Según avanzaba en la lectura se me hacía más evidente su amistad. Una amistad sincera, generosa, plena de cariño y respeto. Y la reconozco porque es fácil encontrar expresiones como: “con tal que me estime o al menos que me quiera”, “adiós, mono mío”, “muy señor mío y mi dueño”, “Pepe mío, sin tanto demonio de preámbulo, paréntesis, apóstrofes, cuentos, exclamaciones y diabluras por medio”, “Mi amado y señor”, “su amantísimo amigo”, “amado Pepe” “¡Válgame Pepe mío!”, “Dios te lo pague, Pepe mío”, “mi amigo Pepe”, “mi amado Pepe”, “mi amantísimo Pepe”, “Pepito a Juan, salud y contentamiento”, “don amado Ceán”, “carísimo amigo mío”.
Dos ejemplos parece que son suficientes para ver cómo eran esos lazos de amor fruto de la amistad. Ante la falta de cartas le dice Vargas a Ceán: “me tiene en una orfandad eterna, en una viudez absoluta y en un abandono de que no hay ejemplar”. En otra ocasión, tras citar a Garcilaso de la Vega, Vargas reflexiona y escribe: “Pepe, buenos días; aparta por buen rato los varios y serios encargos que te embargan todo, y responde la de Ceán […] tu contestación debe componerse de párrafos dulces y muy agrios; pero empieza por los primeros”.

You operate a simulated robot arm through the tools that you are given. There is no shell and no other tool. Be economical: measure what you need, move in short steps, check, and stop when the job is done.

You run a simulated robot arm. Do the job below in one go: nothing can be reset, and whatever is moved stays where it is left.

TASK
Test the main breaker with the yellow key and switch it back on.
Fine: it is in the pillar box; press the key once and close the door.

Como decía, aunque el lenguaje que manejan es culto y erudito —no exento de ironía (otro de los atractivos de numerosos escritos del Siglo de las Luces) —, se pueden leer pasajes como este: “so alma de mierda descastado o, por mejor decir, descastado de todo género de amistad […] y si Vm. se ha hecho del ojo con otros para no hacerme caso, el caso es que yo me cerraré en esta mi concha”; “empezó Vm. a mearse en el mundo”. Por último, era bastante común compartir la correspondencia con otros amigos y el mismo Goya a veces le dice a su amigo Zapater que no lo haga con una determinada carta por razones de estrategia cortesana. También lo hacían Ceán y Vargas, así uno de ellos escribe: “La seria y jocosa de Vm. están igualmente bien escritas, y las he leído y hecho leer a muchos que las han celebrado”.
Dada mi condición docente, lo único que me cabe es recomendar para introducirse en el tema —aparte de la correspondencia reunida por David García López publicada por ediciones Trea—, la compilación de estudios de David T. Gies, ‘Eros y amistad’, publicada por Calambur en 2016. Y tener presente, como escribe Gies, que nuestros antepasados del siglo XVIII supieron abrir su propia individualidad, aceptaron la existencia y el valor de sus emociones y las transformaron en literatura. El cuerpo ocupó un lugar central de su existencia legitimado en que nada era malo si venía de la Naturaleza y eso incluía la sensualidad que también era parte de la amistad.